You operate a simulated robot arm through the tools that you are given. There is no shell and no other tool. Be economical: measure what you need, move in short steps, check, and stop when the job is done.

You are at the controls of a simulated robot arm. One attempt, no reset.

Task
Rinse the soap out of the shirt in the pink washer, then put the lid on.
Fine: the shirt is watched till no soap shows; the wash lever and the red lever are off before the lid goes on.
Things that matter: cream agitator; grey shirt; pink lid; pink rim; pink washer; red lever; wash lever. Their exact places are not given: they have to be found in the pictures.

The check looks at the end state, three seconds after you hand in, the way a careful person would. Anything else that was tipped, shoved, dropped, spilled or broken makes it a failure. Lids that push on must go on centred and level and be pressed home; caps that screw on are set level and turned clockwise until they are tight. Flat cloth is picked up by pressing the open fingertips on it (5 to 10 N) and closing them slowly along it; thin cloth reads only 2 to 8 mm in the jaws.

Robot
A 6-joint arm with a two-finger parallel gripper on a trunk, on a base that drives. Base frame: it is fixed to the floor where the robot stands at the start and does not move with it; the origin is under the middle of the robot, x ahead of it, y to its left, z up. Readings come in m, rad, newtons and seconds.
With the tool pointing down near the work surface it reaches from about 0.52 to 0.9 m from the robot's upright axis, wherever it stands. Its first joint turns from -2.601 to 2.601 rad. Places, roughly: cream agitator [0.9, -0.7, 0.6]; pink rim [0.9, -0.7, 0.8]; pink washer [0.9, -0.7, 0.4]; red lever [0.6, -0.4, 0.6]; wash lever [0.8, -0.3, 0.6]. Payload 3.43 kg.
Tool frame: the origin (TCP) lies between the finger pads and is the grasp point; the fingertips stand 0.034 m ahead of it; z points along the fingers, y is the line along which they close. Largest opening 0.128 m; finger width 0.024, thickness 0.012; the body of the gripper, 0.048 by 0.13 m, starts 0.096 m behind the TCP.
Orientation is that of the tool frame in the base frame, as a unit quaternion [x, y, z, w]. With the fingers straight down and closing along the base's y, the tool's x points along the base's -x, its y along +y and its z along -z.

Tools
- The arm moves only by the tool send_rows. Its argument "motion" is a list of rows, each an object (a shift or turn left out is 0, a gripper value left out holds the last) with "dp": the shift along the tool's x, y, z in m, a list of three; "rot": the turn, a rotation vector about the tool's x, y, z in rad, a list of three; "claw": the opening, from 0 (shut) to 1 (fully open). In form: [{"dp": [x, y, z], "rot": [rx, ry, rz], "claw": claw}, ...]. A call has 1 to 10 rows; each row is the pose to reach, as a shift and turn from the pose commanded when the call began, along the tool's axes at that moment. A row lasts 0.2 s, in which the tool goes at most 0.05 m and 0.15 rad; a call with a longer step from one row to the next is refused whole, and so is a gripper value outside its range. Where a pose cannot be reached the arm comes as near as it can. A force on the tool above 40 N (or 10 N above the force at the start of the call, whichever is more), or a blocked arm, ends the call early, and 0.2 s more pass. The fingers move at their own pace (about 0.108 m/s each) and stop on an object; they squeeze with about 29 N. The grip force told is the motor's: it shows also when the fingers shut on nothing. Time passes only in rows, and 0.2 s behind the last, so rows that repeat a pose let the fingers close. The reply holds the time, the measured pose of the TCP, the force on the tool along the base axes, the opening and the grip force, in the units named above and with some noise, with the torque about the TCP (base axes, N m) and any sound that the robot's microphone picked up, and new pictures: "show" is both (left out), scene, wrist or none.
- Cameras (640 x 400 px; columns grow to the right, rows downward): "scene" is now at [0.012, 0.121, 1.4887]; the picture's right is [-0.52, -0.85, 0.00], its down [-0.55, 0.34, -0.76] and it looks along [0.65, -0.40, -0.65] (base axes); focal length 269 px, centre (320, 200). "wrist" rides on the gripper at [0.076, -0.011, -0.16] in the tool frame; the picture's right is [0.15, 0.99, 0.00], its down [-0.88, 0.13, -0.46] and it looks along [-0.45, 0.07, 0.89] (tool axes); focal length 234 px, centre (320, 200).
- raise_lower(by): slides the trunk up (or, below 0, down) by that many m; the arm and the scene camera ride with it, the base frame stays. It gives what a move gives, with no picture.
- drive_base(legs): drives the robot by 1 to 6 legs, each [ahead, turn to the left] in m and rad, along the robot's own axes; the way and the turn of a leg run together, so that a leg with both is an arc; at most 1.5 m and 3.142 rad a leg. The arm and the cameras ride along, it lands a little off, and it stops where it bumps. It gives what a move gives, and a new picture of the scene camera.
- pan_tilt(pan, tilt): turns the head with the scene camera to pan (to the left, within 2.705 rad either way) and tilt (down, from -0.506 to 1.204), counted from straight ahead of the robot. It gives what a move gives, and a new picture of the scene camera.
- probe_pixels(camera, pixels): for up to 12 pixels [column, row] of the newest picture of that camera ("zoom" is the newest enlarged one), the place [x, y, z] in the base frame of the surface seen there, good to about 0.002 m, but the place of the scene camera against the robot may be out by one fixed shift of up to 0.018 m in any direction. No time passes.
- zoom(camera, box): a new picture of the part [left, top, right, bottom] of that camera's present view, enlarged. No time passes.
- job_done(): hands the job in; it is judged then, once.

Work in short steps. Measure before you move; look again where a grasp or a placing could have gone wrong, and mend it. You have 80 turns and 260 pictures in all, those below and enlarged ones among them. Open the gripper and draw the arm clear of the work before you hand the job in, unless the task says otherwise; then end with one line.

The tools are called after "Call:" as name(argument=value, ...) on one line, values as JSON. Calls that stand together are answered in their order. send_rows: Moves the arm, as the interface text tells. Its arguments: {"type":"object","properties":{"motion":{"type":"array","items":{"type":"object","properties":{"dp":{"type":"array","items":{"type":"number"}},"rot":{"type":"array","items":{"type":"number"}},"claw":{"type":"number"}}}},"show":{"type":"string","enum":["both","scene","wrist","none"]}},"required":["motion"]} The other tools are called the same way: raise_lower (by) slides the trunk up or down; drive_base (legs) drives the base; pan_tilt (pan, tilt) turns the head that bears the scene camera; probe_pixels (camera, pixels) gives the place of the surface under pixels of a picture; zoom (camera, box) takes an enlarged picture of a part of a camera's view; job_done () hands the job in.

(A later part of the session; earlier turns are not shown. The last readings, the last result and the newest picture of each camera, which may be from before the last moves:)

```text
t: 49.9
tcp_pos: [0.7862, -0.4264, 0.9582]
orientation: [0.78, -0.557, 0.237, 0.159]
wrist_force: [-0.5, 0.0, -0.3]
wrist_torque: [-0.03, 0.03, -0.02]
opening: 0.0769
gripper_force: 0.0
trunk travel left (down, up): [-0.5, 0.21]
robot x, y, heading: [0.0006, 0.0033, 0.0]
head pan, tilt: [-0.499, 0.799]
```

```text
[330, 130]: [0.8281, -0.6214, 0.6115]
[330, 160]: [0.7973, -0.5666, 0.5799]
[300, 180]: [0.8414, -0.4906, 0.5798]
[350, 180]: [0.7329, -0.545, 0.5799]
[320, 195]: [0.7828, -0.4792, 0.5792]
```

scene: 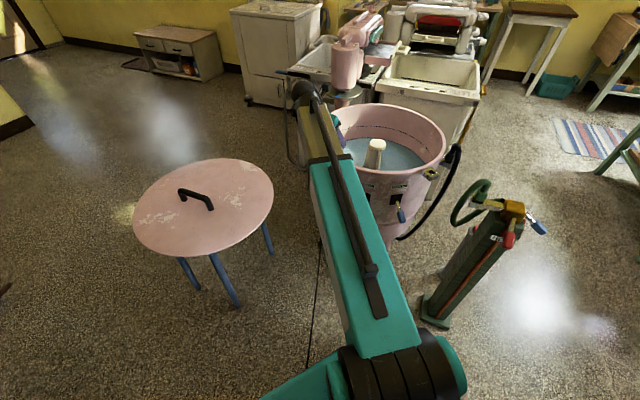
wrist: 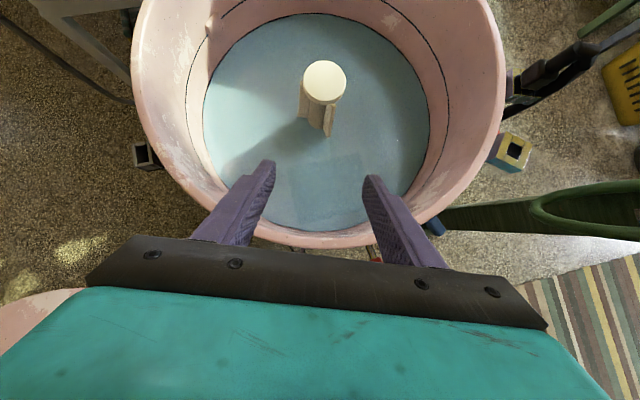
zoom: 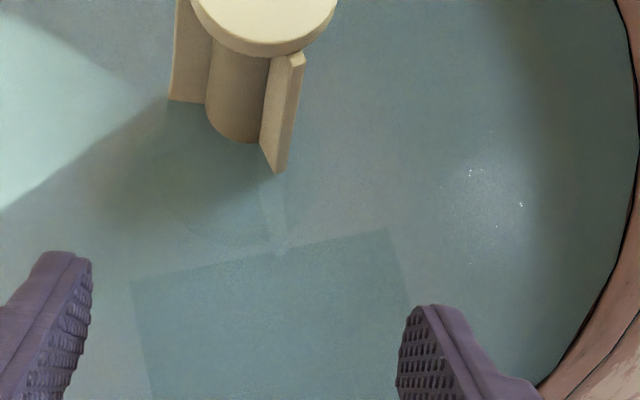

» Passage provided
NORTH ADAMS, Mass. — The sounds of Mozart and Beethoven could be heard across the back parking lot at the Berkshire Medical Center campus on Wednesday afternoon. 
The noontime popup performance by violinists Ala Jojatu and Rebekah Edewards was a joint venture by Boston Symphony Orchestra and BMC to offer a musical respite for frontline medical workers as well as anyone else who loves music. 
"[During the pandemic] musicians wanted the opportunity to go into communities, and particularly partner with health care, which is so directly in the front lines," said Alexandra Fuchs, BSO's chief operating officer. "This year we're fortunate that Berkshire Medical Center is a sponsor and they were very happy to work with us to facilitate all the on-site preparation, and the invites for staff and caregivers and everyone to attend."
The North Adams performance was the final of three planned "mini" concerts hosted by the hospital system, with the first a brass quintet at the main campus in Pittsfield and the second with strings at Fairview Hospital in Great Barrington. 
A dozen or so staff and others, including Mayor Thomas Bernard and his family, were treated to 40 minutes of duets by Jojatu and Edewards. The violinists said it was nice to be able to play in front of live audiences again after last year's concert cancellations because of the pandemic — even in a parking lot.

» Task A
Repeat the span of the passage provided whose first words are "The North Adams" and whose last words are "a parking lot.".
» Task B
Could you carry on with the passage provided from where it ends?

» Written reply A
The North Adams performance was the final of three planned "mini" concerts hosted by the hospital system, with the first a brass quintet at the main campus in Pittsfield and the second with strings at Fairview Hospital in Great Barrington. 
A dozen or so staff and others, including Mayor Thomas Bernard and his family, were treated to 40 minutes of duets by Jojatu and Edewards. The violinists said it was nice to be able to play in front of live audiences again after last year's concert cancellations because of the pandemic — even in a parking lot.

» Written reply B
"It's always good, very different and very casual but in a way it's very pleasant to play for just whoever wants to come by,"  said Jojatu, a Boston University master's graduate who joined the BSO and Boston Pops a decade ago. 
Edewards, a five-year BSO veteran who graduated from the Cleveland Institute of Music, noted, "it's the way music should be used. We started out as chamber music in small intimate settings so it's always nice to be able to do it again."
Fuchs said the players had welcomed the opportunity to perform within the communities, and that their performances can suffer without an audience to respond to them. 
"I think we've learned a lot in the last year and a half," she said. "I think it is important that we stay really connected with communities and externally focused and I think this is resonating also with the musicians."
BMC spokesman Michael Leary said the health-care community has been appreciative of the musical interludes. 
"It has just been an incredible treat and respite, I think, for our staff but we're very, very happy with our relationship and
we're thankful that the BSO was back this year," he said. 
While there have been no discussions on future concerts, Leary said BSO officials had toured the main campus and its auditorium "and they did mention that there was a possibility that maybe we could extend this over other periods of time. ... We would love to work with Tanglewood on something like that."
Bernard echoed Leary's comments, saying, "it's this little break in the day, this beauty, this joy, this talent, coming in a place where people can really use it, at a time when we all just have to remember that we've had a hard road behind us and it's a road we're still on ... a little music, a little joy along the way, it's not a bad thing."
After the first concert in Pittsfield, Fuchs said she heard some hospital staff saying it's the first live music they'd heard in years. 
"So just knowing how much it means and how the pandemic has upended everyone's lives. It's really meaningful all around," she said.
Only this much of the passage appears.